Exercise description: Set down the page text as it stands from "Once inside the" to "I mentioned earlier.", and nothing more.

Page text:
In university, I made deliveries for Uber Eats as a side gig. After several hours, I was tired, but the app constantly pushed me to do “one more run,” which often turned into an extra hour. 

This got me thinking about what so-called “gig economy” apps are doing when they nudge workers to work just a little bit more.

L’Atelier defines the gig economy as “a marketplace for excess supply of time. It facilitates the generation of supplemental income through tasks and opportunistic informal labour such as transport, cleaning, running errands, or clerical work through digital platforms.” In this piece, I'll examine how the gig economy is structured (using Uber as a primary example), how its strategic use of technology contributes to its success, and what those things convey about the realities of gig work.

Gig economy work is autonomous and relatively well-paid, making it a convenient option for people from all kinds of backgrounds: All you need is a valid ID and a smartphone to start working. For people in non-standard situations, like immigrants, part-time workers or students, it provides a foothold in the job market and the ability to gain valuable skills along the way. 

People entering the gig economy are attracted to the idea of freelancing or entrepreneurship. They are often motivated by the desire to define their own revenue goals, controlling the time and effort they invest in their work, and not being accountable to an employer. Thus platforms like Uber promote independence as the cornerstone of workers’ careers, which is key to the model’s success.

Once inside the model, users typically manage their workload through a gamified app, which employs psychological levers to trigger mental reward systems—like that “one more run” alert I mentioned earlier.

By default, the driver-side version of Uber’s mobile application approves the next run before drivers even finish the current one. Interrupting the flow requires extra effort (and potentially distracts from driving), leveraging our natural bias towards inertia, largely in favour of the platform. Researchers liken this system to Netflix’s auto-play button, which is useful ... but can also contribute to unintended binge-watching. 

This gets problematic when gig workers grow addicted to the rush and become disinclined to stop, even for things as minor as bathroom breaks, as Uber representatives have stated. When gig work becomes an addiction, non-working hours get coloured by impatience and withdrawal, yielding negative consequences on their psyches and personal lives. No matter the nature of gig work, workers may feel like they can’t turn down a job that the algorithm offers to them, which conflicts with marketing narratives of freedom and independence.

From a platform perspective, the gig economy’s model of non-standard labour conditions is beneficial. Not having to provide a shared workplace or equipment allows them to save up to 30 percent in expenses, compared to traditional employment. Remote workers are also more productive than on-site colleagues: They tend to work harder and for longer hours, disproving the received belief that they are less productive. 

These corporate benefits are compounded by the algorithms these companies so often employ. Algorithms dispatch gigs between workers according to complex (and opaque) calculations. The surrounding narrative portrays this as creating productivity gains by perfectly matching supply to demand, a theoretical win-win situation that favours both the employer and workers.

Data section:
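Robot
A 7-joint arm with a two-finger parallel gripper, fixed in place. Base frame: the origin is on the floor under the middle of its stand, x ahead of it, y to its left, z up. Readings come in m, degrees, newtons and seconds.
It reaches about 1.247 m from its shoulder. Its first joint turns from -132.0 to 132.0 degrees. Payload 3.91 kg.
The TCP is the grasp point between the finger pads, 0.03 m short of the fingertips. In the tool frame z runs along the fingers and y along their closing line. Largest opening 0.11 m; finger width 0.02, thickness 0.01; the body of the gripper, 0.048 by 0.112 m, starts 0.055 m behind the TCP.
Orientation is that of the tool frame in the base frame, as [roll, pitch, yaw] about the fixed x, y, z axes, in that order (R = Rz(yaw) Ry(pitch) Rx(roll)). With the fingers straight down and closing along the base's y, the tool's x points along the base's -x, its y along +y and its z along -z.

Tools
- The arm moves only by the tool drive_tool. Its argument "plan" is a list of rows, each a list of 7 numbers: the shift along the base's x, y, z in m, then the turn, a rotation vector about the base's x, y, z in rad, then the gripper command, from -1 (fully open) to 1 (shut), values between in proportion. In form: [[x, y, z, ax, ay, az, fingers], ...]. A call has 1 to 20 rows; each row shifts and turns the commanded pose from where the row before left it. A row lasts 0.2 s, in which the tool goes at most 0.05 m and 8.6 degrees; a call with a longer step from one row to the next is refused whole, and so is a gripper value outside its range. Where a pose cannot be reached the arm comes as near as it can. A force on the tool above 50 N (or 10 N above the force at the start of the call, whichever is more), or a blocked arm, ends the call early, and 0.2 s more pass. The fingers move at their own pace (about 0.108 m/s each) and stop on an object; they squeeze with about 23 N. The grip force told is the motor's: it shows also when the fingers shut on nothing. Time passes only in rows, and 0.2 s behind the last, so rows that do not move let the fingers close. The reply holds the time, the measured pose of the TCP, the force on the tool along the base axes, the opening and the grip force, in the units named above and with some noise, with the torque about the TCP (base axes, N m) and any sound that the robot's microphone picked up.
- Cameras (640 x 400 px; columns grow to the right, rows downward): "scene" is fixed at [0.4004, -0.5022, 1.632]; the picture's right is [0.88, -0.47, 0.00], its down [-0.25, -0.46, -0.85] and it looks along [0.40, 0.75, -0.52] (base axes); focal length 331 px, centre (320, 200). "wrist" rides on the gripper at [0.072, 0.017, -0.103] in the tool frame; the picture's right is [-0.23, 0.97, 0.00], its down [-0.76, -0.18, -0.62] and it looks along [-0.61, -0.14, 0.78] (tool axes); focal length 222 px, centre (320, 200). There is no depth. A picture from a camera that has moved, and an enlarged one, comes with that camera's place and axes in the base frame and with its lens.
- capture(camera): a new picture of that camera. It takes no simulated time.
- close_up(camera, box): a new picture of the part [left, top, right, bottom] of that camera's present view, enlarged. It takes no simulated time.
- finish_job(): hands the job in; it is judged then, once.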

Task solution:
Once inside the model, users typically manage their workload through a gamified app, which employs psychological levers to trigger mental reward systems—like that “one more run” alert I mentioned earlier.